++++ DATA EXTRACT ++++

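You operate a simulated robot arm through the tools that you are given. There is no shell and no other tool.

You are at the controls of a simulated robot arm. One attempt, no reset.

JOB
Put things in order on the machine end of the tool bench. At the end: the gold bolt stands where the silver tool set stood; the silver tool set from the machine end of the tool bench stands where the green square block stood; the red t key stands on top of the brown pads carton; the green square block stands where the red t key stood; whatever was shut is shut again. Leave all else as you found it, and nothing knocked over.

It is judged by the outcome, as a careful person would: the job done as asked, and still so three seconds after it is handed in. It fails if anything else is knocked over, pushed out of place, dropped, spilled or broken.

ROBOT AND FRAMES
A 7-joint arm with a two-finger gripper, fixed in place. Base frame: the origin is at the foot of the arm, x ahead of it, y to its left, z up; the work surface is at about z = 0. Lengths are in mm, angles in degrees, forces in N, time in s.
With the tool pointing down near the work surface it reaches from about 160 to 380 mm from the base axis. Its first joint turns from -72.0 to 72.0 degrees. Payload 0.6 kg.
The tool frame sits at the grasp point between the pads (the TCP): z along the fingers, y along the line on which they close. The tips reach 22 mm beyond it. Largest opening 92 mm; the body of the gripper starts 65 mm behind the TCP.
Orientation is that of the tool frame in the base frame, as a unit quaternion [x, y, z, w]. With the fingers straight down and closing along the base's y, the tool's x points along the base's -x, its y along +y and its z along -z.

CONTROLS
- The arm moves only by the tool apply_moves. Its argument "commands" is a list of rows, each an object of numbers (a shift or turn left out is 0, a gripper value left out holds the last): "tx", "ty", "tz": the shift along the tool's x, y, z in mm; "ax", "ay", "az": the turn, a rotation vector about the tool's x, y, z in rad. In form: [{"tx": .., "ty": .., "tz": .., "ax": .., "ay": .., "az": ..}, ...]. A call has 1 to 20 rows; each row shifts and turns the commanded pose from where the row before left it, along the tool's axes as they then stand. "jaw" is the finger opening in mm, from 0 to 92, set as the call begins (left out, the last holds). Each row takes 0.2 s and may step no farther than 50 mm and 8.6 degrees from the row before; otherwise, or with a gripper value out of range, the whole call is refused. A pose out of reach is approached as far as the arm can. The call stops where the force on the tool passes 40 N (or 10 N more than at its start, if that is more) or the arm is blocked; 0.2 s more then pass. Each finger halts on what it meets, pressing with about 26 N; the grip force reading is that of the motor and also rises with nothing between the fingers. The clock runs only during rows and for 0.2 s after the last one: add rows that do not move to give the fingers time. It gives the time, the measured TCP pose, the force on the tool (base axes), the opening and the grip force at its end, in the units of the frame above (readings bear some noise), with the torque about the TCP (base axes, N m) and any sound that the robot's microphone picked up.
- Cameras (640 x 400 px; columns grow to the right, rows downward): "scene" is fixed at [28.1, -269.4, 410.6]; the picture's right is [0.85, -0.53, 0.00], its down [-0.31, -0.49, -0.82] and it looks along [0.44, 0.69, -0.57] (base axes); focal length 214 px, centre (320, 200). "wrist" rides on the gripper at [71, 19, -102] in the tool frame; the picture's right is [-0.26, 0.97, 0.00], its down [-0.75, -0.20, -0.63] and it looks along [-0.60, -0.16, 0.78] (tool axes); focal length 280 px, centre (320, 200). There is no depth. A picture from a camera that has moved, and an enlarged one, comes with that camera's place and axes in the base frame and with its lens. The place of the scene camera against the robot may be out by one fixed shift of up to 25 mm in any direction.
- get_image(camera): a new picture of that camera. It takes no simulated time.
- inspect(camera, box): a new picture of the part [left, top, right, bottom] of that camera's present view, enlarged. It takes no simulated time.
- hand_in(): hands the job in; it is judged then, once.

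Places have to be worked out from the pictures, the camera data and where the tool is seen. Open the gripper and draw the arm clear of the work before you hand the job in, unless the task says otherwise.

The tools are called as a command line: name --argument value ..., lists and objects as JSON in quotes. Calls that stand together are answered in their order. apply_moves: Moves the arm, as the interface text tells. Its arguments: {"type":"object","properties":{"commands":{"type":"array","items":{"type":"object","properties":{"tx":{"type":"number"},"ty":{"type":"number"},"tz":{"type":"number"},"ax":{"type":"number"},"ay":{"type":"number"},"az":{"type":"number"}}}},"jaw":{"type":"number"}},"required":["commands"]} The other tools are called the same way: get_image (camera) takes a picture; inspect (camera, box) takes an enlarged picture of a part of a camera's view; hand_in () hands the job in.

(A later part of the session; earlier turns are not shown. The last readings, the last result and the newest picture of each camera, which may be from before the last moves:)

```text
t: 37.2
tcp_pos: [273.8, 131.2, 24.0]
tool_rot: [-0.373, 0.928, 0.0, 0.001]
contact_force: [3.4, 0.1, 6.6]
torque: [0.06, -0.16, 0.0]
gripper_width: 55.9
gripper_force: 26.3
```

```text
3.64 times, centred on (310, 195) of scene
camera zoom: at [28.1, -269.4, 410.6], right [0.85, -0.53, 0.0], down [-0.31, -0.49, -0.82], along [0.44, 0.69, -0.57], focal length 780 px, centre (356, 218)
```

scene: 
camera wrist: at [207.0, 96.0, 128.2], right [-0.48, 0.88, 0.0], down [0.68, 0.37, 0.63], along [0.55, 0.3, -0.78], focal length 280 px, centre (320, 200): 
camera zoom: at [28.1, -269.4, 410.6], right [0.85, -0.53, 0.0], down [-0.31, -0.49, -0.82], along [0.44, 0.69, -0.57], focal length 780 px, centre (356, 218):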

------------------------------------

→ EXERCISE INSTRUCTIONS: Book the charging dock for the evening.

++++

Gather each line in the data that holds the string "judged".

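It is judged by the outcome, as a careful person would: the job done as asked, and still so three seconds after it is handed in. It fails if anything else is knocked over, pushed out of place, dropped, spilled or broken.
- hand_in(): hands the job in; it is judged then, once.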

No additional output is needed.